### Job:
Reproduce all of the listing below without alteration.

### Given information:
* * *
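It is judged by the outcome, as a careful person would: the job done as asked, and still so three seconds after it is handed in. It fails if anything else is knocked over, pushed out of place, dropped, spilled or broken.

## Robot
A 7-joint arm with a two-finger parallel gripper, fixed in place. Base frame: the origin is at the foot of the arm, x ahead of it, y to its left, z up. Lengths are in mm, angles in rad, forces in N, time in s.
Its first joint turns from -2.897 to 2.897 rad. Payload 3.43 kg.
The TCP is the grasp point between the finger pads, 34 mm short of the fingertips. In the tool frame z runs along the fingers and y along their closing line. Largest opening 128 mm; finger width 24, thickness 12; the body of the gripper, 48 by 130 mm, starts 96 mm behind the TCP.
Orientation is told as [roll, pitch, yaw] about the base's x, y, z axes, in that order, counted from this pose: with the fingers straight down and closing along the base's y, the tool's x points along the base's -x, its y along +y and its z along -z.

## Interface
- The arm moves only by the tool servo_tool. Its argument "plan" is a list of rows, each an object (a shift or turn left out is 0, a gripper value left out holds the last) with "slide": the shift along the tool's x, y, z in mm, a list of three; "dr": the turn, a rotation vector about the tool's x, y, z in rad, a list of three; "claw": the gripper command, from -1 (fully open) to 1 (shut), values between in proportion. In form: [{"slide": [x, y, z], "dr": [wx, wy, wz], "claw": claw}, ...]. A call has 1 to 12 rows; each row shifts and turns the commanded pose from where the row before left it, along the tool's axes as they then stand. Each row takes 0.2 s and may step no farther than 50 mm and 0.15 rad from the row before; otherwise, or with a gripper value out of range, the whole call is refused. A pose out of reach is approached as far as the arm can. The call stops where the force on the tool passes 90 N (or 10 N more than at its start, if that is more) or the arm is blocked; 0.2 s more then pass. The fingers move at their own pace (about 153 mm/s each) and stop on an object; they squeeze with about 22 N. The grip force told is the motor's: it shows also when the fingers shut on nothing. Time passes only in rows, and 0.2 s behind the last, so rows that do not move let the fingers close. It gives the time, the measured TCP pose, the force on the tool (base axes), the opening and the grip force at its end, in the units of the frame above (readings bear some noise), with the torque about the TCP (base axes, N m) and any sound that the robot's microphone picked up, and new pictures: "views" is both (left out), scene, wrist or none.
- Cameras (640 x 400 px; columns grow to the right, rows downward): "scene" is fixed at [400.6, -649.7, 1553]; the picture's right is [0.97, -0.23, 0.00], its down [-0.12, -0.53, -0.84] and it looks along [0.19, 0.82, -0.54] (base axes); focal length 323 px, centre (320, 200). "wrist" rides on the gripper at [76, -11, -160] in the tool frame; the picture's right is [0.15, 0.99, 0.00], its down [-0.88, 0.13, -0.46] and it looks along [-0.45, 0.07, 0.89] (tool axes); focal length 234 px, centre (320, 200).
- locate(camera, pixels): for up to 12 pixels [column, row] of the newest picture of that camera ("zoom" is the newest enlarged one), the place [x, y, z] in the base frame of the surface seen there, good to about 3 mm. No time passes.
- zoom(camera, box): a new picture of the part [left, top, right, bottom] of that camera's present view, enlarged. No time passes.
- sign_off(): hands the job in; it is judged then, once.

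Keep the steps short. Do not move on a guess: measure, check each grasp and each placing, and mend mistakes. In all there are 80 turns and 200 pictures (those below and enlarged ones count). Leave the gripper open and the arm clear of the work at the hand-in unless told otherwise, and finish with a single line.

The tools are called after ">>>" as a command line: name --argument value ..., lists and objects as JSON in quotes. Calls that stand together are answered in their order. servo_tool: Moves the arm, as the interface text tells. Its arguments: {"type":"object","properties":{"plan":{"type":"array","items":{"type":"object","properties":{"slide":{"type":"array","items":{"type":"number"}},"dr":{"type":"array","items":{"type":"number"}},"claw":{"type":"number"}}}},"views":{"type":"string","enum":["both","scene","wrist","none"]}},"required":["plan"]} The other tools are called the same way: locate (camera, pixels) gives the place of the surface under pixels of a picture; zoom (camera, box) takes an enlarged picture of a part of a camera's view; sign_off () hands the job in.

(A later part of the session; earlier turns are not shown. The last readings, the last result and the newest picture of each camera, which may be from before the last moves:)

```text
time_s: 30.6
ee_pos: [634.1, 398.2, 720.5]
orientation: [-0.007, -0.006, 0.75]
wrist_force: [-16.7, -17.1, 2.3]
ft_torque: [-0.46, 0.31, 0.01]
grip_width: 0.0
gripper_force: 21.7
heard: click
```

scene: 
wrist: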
* * *
### Expected output:
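It is judged by the outcome, as a careful person would: the job done as asked, and still so three seconds after it is handed in. It fails if anything else is knocked over, pushed out of place, dropped, spilled or broken.

## Robot
A 7-joint arm with a two-finger parallel gripper, fixed in place. Base frame: the origin is at the foot of the arm, x ahead of it, y to its left, z up. Lengths are in mm, angles in rad, forces in N, time in s.
Its first joint turns from -2.897 to 2.897 rad. Payload 3.43 kg.
The TCP is the grasp point between the finger pads, 34 mm short of the fingertips. In the tool frame z runs along the fingers and y along their closing line. Largest opening 128 mm; finger width 24, thickness 12; the body of the gripper, 48 by 130 mm, starts 96 mm behind the TCP.
Orientation is told as [roll, pitch, yaw] about the base's x, y, z axes, in that order, counted from this pose: with the fingers straight down and closing along the base's y, the tool's x points along the base's -x, its y along +y and its z along -z.

## Interface
- The arm moves only by the tool servo_tool. Its argument "plan" is a list of rows, each an object (a shift or turn left out is 0, a gripper value left out holds the last) with "slide": the shift along the tool's x, y, z in mm, a list of three; "dr": the turn, a rotation vector about the tool's x, y, z in rad, a list of three; "claw": the gripper command, from -1 (fully open) to 1 (shut), values between in proportion. In form: [{"slide": [x, y, z], "dr": [wx, wy, wz], "claw": claw}, ...]. A call has 1 to 12 rows; each row shifts and turns the commanded pose from where the row before left it, along the tool's axes as they then stand. Each row takes 0.2 s and may step no farther than 50 mm and 0.15 rad from the row before; otherwise, or with a gripper value out of range, the whole call is refused. A pose out of reach is approached as far as the arm can. The call stops where the force on the tool passes 90 N (or 10 N more than at its start, if that is more) or the arm is blocked; 0.2 s more then pass. The fingers move at their own pace (about 153 mm/s each) and stop on an object; they squeeze with about 22 N. The grip force told is the motor's: it shows also when the fingers shut on nothing. Time passes only in rows, and 0.2 s behind the last, so rows that do not move let the fingers close. It gives the time, the measured TCP pose, the force on the tool (base axes), the opening and the grip force at its end, in the units of the frame above (readings bear some noise), with the torque about the TCP (base axes, N m) and any sound that the robot's microphone picked up, and new pictures: "views" is both (left out), scene, wrist or none.
- Cameras (640 x 400 px; columns grow to the right, rows downward): "scene" is fixed at [400.6, -649.7, 1553]; the picture's right is [0.97, -0.23, 0.00], its down [-0.12, -0.53, -0.84] and it looks along [0.19, 0.82, -0.54] (base axes); focal length 323 px, centre (320, 200). "wrist" rides on the gripper at [76, -11, -160] in the tool frame; the picture's right is [0.15, 0.99, 0.00], its down [-0.88, 0.13, -0.46] and it looks along [-0.45, 0.07, 0.89] (tool axes); focal length 234 px, centre (320, 200).
- locate(camera, pixels): for up to 12 pixels [column, row] of the newest picture of that camera ("zoom" is the newest enlarged one), the place [x, y, z] in the base frame of the surface seen there, good to about 3 mm. No time passes.
- zoom(camera, box): a new picture of the part [left, top, right, bottom] of that camera's present view, enlarged. No time passes.
- sign_off(): hands the job in; it is judged then, once.

Keep the steps short. Do not move on a guess: measure, check each grasp and each placing, and mend mistakes. In all there are 80 turns and 200 pictures (those below and enlarged ones count). Leave the gripper open and the arm clear of the work at the hand-in unless told otherwise, and finish with a single line.

The tools are called after ">>>" as a command line: name --argument value ..., lists and objects as JSON in quotes. Calls that stand together are answered in their order. servo_tool: Moves the arm, as the interface text tells. Its arguments: {"type":"object","properties":{"plan":{"type":"array","items":{"type":"object","properties":{"slide":{"type":"array","items":{"type":"number"}},"dr":{"type":"array","items":{"type":"number"}},"claw":{"type":"number"}}}},"views":{"type":"string","enum":["both","scene","wrist","none"]}},"required":["plan"]} The other tools are called the same way: locate (camera, pixels) gives the place of the surface under pixels of a picture; zoom (camera, box) takes an enlarged picture of a part of a camera's view; sign_off () hands the job in.

(A later part of the session; earlier turns are not shown. The last readings, the last result and the newest picture of each camera, which may be from before the last moves:)

```text
time_s: 30.6
ee_pos: [634.1, 398.2, 720.5]
orientation: [-0.007, -0.006, 0.75]
wrist_force: [-16.7, -17.1, 2.3]
ft_torque: [-0.46, 0.31, 0.01]
grip_width: 0.0
gripper_force: 21.7
heard: click
```

scene: 
wrist: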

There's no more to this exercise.